Interestingly, real world auctions like the IPL one involve a complex balance between private and common values. And that balance is susceptible to being swayed by the auction itself. Consider this assessment of Glen Maxwell "[He]...can bat and bowl spin and he’s a great fielder...[we] wanted an all-rounder. We had thought of some names before we came in and he was one of them.” Was this RCB's coach Mike Hesson explaining why the team paid nearly $2 million for the Australian all-rounder? Nope, that was Nita Ambani explaining in 2013 why the Mumbai Indians paid $1 million for the same player. What Hesson did say this year was "He's a multi-skilled player...We were looking for an X-factor player for the middle order." The private value argument here on its face seems quite reasonable. RCB desperately needed a spark in their middle order, and Hesson even rationalised why the fact that Maxwell had a horrid IPL season in 2020 (the big hitter clocked exactly zero sixes in the tournament in the 106 deliveries he faced) did not seem to affect RCB's bullishness ("He has been in good touch away from the IPL"). But in their ebullience RCB entered a bidding war with Chennai Super Kings (CSK), from which the latter smartly withdrew as the price jacked up. CSK's Balaji would say that the bidding "range was too high" and thus they abandoned the idea of buying Maxwell and "thought of a second plan".
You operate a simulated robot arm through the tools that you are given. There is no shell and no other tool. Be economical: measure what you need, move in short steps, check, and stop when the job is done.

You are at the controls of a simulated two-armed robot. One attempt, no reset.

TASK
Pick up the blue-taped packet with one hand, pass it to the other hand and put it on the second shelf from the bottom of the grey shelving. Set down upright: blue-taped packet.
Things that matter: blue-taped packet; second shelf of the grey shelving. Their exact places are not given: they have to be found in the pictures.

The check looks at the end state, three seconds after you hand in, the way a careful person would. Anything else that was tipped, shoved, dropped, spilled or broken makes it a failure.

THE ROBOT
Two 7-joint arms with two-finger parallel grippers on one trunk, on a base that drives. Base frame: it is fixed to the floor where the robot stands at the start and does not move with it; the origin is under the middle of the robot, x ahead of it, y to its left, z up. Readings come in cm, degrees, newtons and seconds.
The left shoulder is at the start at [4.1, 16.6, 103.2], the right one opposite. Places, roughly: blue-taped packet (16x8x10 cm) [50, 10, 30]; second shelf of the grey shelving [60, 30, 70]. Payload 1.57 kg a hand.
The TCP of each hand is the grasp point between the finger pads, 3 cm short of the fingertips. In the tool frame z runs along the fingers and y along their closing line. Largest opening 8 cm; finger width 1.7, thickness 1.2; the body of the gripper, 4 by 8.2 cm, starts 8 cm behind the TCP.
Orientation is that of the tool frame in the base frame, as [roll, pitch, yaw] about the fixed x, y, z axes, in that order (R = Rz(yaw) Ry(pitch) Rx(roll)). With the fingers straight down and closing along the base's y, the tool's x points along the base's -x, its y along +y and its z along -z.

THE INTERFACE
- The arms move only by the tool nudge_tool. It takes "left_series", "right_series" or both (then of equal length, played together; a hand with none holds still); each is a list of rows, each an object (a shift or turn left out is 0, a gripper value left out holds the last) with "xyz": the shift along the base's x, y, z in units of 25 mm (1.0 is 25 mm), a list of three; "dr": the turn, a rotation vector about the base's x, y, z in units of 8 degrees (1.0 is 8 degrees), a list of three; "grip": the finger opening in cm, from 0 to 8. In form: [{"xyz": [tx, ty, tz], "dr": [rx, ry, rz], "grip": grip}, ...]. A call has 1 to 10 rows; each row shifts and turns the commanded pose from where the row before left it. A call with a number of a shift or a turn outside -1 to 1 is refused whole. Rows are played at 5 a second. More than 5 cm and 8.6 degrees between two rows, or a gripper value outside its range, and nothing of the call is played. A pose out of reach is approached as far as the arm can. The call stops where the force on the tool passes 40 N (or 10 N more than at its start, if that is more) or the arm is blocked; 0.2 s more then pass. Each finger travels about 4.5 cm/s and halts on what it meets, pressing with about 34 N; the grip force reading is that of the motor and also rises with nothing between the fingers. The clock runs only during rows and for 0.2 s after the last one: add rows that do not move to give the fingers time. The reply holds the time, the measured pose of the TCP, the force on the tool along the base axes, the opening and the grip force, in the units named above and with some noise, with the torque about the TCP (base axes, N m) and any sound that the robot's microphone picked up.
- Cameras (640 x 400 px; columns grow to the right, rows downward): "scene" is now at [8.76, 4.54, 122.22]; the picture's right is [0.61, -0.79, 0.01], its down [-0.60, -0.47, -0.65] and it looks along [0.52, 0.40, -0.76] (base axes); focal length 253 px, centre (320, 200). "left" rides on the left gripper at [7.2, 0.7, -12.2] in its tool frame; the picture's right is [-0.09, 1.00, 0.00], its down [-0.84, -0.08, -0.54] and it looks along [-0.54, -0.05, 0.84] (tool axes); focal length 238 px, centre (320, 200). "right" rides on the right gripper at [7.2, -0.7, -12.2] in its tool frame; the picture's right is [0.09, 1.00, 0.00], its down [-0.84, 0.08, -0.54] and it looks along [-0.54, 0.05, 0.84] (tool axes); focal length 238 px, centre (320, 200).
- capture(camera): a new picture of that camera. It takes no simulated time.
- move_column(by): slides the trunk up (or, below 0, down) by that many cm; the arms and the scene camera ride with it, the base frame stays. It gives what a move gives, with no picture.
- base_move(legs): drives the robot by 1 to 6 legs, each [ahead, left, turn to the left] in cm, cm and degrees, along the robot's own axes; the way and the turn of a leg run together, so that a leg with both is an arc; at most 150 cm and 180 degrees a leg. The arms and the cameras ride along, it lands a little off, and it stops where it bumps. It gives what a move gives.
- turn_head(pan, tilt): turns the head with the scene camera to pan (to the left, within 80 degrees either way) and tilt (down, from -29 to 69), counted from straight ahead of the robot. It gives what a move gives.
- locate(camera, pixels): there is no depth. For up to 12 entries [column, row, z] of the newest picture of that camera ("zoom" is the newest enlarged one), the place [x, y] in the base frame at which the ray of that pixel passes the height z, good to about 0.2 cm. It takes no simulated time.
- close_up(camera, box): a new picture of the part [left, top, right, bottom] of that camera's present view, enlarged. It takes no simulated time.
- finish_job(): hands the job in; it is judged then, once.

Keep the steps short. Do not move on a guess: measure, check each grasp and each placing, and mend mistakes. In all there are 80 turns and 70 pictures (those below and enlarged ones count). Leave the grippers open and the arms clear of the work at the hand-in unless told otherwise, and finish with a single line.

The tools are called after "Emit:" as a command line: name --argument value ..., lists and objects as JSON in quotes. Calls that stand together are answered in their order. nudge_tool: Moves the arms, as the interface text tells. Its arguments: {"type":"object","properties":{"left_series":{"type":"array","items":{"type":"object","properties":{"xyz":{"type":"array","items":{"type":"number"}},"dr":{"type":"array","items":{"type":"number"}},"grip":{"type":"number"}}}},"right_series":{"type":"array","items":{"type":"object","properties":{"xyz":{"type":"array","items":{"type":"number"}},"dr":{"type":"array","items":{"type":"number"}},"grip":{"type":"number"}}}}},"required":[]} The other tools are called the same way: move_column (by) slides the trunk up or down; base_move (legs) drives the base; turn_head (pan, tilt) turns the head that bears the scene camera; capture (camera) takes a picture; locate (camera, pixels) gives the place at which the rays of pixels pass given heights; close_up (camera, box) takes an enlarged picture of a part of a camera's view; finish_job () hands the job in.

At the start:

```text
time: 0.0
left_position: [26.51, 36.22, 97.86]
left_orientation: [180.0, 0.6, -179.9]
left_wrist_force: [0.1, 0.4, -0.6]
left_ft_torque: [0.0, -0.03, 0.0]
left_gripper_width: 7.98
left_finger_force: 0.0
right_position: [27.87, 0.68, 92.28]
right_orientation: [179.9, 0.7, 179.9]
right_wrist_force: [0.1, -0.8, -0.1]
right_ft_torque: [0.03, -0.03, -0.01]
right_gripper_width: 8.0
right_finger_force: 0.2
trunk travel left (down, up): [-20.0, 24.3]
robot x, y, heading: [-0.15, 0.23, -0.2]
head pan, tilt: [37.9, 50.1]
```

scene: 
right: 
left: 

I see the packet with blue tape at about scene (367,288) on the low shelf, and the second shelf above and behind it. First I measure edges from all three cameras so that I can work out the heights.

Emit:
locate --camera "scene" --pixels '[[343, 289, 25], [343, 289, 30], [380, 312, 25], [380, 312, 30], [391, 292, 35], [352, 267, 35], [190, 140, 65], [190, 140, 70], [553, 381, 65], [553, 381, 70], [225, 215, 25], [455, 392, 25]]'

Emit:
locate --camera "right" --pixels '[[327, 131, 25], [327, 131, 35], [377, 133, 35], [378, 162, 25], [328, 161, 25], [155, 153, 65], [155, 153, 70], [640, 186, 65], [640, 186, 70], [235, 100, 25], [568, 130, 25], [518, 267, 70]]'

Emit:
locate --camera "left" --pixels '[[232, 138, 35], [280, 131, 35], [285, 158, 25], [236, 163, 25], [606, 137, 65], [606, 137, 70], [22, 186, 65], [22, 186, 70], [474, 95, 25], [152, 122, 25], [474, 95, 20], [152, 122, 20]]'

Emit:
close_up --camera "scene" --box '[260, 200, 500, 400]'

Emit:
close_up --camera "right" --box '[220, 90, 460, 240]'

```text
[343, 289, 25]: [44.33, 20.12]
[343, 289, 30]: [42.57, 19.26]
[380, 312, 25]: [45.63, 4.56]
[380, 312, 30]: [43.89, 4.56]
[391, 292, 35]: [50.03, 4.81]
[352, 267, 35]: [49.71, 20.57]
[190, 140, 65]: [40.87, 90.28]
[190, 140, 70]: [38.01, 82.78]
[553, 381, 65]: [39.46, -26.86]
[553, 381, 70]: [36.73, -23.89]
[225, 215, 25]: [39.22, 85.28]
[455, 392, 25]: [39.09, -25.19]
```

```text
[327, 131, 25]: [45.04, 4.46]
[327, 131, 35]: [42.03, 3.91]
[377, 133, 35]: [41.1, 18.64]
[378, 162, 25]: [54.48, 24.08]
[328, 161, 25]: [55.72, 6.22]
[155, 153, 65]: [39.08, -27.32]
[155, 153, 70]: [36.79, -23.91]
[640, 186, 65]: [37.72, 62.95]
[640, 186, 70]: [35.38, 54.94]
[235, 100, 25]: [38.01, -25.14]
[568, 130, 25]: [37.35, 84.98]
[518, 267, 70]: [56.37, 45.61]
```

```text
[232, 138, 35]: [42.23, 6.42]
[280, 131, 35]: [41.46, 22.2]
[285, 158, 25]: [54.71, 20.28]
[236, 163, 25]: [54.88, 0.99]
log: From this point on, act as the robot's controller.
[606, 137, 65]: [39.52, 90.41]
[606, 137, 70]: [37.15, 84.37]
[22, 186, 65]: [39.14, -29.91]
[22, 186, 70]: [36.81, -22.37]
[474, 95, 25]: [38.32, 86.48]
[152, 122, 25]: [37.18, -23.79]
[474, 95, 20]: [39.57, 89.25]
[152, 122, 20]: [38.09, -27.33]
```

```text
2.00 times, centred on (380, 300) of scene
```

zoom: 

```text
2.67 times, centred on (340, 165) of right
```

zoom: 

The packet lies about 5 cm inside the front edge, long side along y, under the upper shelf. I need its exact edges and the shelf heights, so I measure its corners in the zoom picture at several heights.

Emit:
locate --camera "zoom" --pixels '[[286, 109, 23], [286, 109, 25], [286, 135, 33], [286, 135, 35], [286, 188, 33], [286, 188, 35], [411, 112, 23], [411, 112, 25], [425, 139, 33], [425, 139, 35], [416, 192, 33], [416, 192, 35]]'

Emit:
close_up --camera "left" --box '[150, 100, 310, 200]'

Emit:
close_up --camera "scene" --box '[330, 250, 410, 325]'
Did RCB end up falling into the most classic of all ascending auction traps - the Winners Curse*? We can't know for certain at this point since the season is yet to be played, but back in 2013 when he was the most expensive buy, Maxwell's season at MI was quite a dud - he appeared in just three games and was released the next season. Clearly Mrs. Ambani, the then coach Anil Kumble, and the franchise had wildly overestimated the private value of Maxwell to themselves.
Of course, franchises do score smart bargains in the auctions but the fact that a version of the Glenn Maxwell saga plays out almost every season is evidence that it's not all rational.
*the term used to describe the tendency for the winning bid in an auction to exceed the intrinsic value or true worth of an item.